Each pair of grouse forced to rise from the heather by “beaters” only to fall to earth to the sound of a gun blast costs the shooter approximately £150, plus VAT.

“Flying low at up to 80mph, red grouse present the most challenging form of game shooting in the world. The number that want to take part always outstrips availability,” says the Moorland Association.

For those who depend wholly or in part upon the season for their livelihood, it is a significant economic injection, and worth up to £32 million to some of the most remote parts of Scotland.

The fate of the harrier – one of the red grouse’s natural predators – is a source of conflict between the shooting lobby and environmentalists. There is hope of peace though if the harrier population can be managed and chicks removed where their numbers are rising too fast.

Cruel sports ban

Scotland’s League Against Cruel Sports wants the shooting banned, however, and opposes VisitScotland’s promotion of it internationally.

Tourists have an unending number of reasons to come to Scotland, such as outdoor pursuits like mountain biking, and sampling the local whisky, says the league’s Jennifer Dunn.

“We’re asking tourists to come here to experience the best of Scotland and keep bird shooting off their itineraries,” she says, adding that sports that harm “animals for fun” should not be promoted.

In England, where each year 200,000 grouse are shot between August and December, television wildlife presenter Chris Packham is pushing for a complete ban unless harriers are protected.

“There are no predators at all, no crows, raptors, foxes, no stoats, no weasels. They’ve even started killing mountain hares because they believe that the hares will spread a parasite and these affect the grouse,” he says.

Failure to nest

The Royal Society for the Protection of Birds blames illegal killing for the failure last year of hen-harriers to nest successfully south of the border – the first time that has happened since the 1960s.

Scottish Land and Estates, which represents major landowners, and the Scottish Gamekeepers’ Association, have repeatedly and publicly condemned the persecution of raptors by some landowners. Environmental groups argue, though, that talk is cheap and that both groups should do more to ostracise their members who break the rules.

Some of Scotland’s leading chefs defend the gamekeepers, with one, Paul Kitching, saying they would be disgraced if they were found illegally shooting harriers.

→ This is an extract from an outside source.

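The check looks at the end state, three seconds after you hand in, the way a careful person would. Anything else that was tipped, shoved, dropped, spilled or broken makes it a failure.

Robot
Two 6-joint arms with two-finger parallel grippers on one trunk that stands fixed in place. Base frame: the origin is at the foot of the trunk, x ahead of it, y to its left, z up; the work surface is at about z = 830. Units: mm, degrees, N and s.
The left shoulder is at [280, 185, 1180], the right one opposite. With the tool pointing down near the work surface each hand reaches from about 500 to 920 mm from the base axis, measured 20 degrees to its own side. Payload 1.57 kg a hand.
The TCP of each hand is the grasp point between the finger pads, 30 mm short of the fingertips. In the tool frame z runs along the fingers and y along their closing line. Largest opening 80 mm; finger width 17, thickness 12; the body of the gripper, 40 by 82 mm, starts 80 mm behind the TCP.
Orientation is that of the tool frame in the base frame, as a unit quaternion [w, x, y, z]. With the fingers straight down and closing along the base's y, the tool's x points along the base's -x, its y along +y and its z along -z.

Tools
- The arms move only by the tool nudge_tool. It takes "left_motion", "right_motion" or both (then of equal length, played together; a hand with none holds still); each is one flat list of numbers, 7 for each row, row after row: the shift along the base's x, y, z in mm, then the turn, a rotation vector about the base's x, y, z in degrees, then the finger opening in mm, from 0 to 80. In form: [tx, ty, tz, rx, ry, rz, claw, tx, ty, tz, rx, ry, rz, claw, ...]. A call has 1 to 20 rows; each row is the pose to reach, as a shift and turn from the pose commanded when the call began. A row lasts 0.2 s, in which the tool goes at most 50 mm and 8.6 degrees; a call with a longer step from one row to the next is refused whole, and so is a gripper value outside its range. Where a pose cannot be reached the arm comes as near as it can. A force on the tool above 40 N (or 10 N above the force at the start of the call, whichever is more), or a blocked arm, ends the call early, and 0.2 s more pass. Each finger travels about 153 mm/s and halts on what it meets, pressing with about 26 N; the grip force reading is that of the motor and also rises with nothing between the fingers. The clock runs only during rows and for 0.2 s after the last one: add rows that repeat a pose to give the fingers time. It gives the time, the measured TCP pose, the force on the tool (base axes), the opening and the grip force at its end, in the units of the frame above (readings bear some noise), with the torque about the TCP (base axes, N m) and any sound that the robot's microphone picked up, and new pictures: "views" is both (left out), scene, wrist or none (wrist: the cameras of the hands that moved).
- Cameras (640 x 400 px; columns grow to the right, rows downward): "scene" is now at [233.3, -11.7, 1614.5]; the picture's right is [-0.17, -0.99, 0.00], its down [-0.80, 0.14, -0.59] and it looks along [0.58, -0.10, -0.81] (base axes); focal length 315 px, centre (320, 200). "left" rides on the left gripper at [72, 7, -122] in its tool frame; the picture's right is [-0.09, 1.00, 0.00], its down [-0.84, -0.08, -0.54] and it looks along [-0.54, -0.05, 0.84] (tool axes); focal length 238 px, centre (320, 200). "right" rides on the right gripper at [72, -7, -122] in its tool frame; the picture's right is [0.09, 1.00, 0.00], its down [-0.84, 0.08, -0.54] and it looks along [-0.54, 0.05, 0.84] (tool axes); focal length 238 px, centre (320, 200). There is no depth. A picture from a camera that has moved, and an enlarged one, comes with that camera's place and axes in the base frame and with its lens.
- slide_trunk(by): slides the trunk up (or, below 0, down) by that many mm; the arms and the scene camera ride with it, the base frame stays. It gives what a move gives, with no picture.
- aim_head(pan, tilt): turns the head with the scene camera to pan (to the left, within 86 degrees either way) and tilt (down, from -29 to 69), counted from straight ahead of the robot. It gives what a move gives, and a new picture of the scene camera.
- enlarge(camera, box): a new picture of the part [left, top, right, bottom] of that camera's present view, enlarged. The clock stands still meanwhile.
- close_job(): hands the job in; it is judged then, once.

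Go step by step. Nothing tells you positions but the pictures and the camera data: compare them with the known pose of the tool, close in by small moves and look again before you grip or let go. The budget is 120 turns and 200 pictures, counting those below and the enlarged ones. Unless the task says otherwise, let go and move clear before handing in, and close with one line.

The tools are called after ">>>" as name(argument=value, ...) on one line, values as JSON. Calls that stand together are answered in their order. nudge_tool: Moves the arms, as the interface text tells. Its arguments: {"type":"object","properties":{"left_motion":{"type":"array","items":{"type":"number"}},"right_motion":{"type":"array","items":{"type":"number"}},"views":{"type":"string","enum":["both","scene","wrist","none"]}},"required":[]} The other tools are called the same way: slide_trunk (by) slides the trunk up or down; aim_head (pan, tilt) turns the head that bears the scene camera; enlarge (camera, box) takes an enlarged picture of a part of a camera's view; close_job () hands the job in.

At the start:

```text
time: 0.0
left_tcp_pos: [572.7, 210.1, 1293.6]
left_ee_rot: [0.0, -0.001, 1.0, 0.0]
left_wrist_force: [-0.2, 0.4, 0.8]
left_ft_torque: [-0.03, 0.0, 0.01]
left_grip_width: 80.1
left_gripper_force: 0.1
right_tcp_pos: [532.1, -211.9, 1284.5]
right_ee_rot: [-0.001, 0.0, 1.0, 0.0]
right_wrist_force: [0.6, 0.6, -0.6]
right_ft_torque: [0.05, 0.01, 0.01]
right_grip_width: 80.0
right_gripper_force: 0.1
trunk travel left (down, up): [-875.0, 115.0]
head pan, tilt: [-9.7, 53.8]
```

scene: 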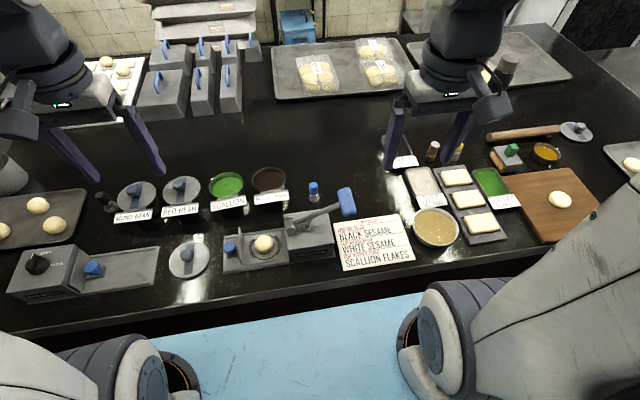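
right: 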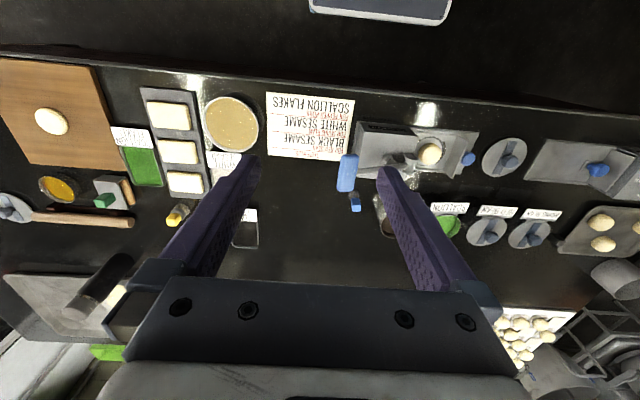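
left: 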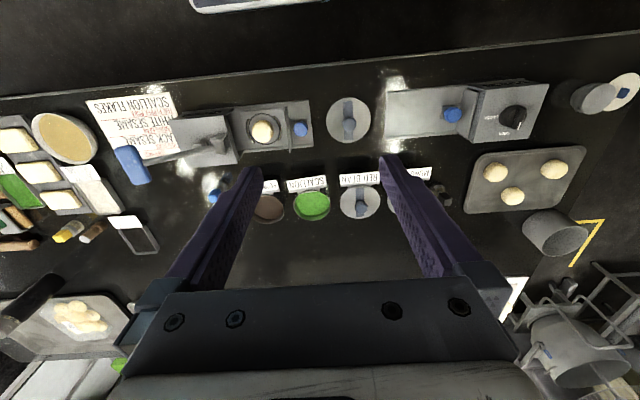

Nearly 300 grouse moors exist in Scotland, though the numbers of estates offering shooting has almost halved in the last 25 years, according to research from the University of Strathclyde in Glasgow.

Scottish Land & Estates, which represents landowners, takes a different view to the League Against Cruel Sports, pointing out that moorland must be managed.

Good for all

More than a quarter of Scotland’s heather moorland by acreage has been lost in the last 60 years, the organisation argues, but it has been looked after best in places where grouse-shooting is carried on.

Golden plovers are five times more common on managed moors, lapwings are twice more likely, and snipe, curlews and short-eared owls also benefit, the landowners argue.

Shooting foxes and crows protects not just the grouse, but also ground-nesting birds of prey – including merlins, but also the harriers themselves: “The red grouse is the UK’s only truly native bird and it is only found on moorlands; and unquestionably saved from extinction in many areas by the interest in shooting,” says Scottish Land & Estates.